Vedanta, Hindustan zinc, Tata Steel, Jindal Steel, JSW Steel, SAIL share price targets.The Indian metals and mining sector is poised for a quarter of diverging fortunes, where strong volume growth is expected to lock horns with mixed pricing power. Brokerage Systematix Institutional Equities anticipates a ‘strong set of numbers’ for the third quarter of FY26, driven primarily by post-monsoon demand recovery.
While the aggregate coverage universe is estimated to post a 10 per cent year-on-year (YoY) growth in profit after tax (PAT), the brokerage noted that the heavy lifting will likely be done by non-ferrous majors and select steel tube manufacturers.
According to Systematix, non-ferrous companies are leading the pack, aided significantly by a global surge in commodity prices. The quarter witnessed an uptick in base and precious metal prices, fueled by supply disruptions and geopolitical uncertainties.

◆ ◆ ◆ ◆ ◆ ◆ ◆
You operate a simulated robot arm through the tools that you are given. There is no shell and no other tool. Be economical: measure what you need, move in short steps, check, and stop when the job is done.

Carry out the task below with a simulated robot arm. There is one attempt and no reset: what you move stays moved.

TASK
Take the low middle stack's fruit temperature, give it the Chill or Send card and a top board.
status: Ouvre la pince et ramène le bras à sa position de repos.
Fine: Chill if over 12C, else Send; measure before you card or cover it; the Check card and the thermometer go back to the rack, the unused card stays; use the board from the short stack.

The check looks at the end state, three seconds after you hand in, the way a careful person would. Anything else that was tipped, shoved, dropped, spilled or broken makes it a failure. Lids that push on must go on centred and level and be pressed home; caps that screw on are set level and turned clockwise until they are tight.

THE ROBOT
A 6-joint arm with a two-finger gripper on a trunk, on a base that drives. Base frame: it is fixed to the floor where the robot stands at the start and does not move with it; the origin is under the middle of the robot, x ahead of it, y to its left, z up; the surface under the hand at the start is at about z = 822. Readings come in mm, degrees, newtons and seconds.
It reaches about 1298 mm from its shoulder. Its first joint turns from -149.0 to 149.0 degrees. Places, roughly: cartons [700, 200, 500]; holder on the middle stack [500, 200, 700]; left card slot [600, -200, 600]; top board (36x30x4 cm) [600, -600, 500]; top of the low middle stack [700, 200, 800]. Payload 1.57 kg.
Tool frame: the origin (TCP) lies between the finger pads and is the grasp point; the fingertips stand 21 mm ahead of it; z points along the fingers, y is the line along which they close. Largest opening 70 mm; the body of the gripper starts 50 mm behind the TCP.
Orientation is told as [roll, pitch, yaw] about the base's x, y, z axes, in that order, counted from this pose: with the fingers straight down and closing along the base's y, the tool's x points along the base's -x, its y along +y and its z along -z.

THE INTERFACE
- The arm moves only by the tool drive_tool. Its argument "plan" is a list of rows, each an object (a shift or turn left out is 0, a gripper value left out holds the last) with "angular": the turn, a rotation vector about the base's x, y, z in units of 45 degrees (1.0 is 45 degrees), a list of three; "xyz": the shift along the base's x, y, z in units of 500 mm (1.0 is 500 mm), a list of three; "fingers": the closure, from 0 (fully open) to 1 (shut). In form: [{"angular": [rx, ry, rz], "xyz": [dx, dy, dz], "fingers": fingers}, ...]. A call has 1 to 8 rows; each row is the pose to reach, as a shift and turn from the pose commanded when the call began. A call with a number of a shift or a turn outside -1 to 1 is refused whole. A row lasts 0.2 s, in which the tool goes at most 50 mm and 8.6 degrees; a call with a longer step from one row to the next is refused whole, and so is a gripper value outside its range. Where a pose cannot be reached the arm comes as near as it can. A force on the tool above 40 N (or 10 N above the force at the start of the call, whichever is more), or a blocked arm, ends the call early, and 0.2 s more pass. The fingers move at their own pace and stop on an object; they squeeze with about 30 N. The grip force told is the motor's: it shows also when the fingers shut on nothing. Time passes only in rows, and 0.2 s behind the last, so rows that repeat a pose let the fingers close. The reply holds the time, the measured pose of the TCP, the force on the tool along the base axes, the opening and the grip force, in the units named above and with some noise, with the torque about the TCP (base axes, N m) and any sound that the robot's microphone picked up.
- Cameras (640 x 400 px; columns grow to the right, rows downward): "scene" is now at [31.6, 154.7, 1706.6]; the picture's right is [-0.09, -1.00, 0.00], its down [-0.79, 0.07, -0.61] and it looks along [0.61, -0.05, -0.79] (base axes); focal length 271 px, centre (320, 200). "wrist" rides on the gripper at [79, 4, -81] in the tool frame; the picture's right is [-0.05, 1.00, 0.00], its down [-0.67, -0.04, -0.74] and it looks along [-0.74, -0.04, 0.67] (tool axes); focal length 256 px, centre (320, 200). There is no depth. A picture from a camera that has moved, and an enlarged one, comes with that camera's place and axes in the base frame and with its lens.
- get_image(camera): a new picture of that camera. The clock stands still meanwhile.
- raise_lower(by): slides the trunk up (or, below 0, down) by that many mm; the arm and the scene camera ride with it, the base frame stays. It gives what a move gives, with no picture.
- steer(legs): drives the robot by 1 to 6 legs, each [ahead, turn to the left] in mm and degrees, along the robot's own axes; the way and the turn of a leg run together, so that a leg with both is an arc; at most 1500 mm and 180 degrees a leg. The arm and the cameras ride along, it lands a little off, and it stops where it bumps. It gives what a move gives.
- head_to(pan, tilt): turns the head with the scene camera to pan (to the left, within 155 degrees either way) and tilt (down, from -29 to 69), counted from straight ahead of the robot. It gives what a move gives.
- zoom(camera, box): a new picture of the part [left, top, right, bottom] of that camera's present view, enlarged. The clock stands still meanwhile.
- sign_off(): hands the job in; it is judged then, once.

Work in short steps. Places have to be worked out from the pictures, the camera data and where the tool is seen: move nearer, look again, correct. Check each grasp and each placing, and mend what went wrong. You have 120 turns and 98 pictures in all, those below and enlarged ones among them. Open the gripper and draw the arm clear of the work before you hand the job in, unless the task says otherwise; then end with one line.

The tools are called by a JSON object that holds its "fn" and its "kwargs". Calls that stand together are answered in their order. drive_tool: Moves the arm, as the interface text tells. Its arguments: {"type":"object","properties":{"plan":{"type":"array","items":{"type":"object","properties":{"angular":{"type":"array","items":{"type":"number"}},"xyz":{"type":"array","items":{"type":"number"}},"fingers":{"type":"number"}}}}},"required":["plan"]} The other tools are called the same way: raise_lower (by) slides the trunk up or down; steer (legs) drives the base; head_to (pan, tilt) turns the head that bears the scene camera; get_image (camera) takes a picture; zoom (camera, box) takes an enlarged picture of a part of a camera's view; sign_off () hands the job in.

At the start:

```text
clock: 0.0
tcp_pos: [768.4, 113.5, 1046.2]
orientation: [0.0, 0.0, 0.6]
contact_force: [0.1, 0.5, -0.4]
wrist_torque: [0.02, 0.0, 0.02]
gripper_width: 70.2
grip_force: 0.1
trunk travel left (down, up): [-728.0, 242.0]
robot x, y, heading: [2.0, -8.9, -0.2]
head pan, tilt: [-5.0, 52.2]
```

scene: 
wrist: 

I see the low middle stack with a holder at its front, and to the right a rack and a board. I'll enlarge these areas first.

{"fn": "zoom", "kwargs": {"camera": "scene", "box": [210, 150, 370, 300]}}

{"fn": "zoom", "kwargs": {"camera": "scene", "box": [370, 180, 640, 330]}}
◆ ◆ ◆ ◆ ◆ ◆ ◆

Systematix highlighted that Vedanta and Hindustan Zinc are on track to witness margin expansion and higher profitability. However, Hindalco might see its growth moderated; the brokerage points out that the impact of fire at Novelis NY plant would spill over in 3QFY26, dampening the benefits of commodity price tailwinds.
National Aluminium Co (NALCO), on the other hand, may experience weaker comparative growth due to its high base from the prior year.
JSW Steel and Tata Steel are expected to outperform. The brokerage attributed this resilience to a superior sales mix, cost control measures, operational efficiency, and a steady growth in volumes.
Steel Authority of India (SAIL) appears to be on a slippery slope. The PSU major is positioned for a fall in profitability attributed to the dip in steel prices and the absence of any notable capacity expansion led volume growth, it said.
In the steel tubes segment, Welspun Corp is projected to be the ‘top performer’ with a staggering 38 per cent YoY EBITDA growth, supported by diversified operations, Systematix said. APL Apollo Tubes follows with a projected 32 per cent growth.
NMDC and MOIL are tipped to outperform due to a sharp rise in volumes. On the other end of the spectrum, Coal India continues to face headwinds. Systematix remarked that the coal behemoth continues to lag mining peers with a consistently declining offtake and a bleak growth outlook.